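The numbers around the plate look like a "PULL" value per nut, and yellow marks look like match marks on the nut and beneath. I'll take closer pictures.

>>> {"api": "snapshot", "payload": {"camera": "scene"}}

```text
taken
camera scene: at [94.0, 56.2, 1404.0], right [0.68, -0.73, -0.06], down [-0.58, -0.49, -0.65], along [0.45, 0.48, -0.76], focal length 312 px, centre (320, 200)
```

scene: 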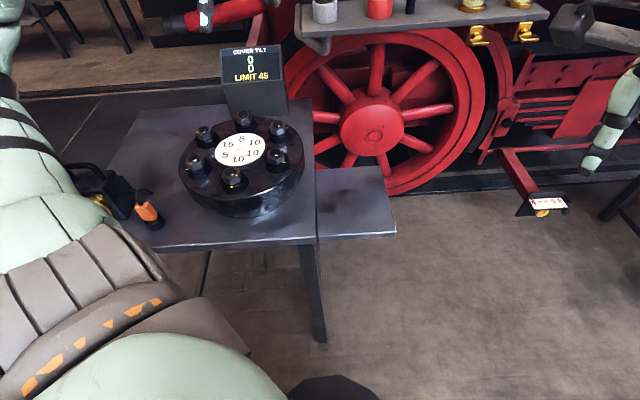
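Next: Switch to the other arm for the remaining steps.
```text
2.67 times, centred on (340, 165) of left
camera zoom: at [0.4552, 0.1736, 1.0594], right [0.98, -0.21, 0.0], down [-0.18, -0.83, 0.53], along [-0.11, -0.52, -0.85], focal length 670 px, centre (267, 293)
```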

§ Task directions
Look above for the line that holds "Next: Switch to", then copy it and each line after it exactly, through the last line of the data. Give them as a JSON list of strings, one for each line, with blank lines left out.

§ Written response
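[
  "Next: Switch to the other arm for the remaining steps.",
  "```text",
  "2.67 times, centred on (340, 165) of left",
  "camera zoom: at [0.4552, 0.1736, 1.0594], right [0.98, -0.21, 0.0], down [-0.18, -0.83, 0.53], along [-0.11, -0.52, -0.85], focal length 670 px, centre (267, 293)",
  "```"
]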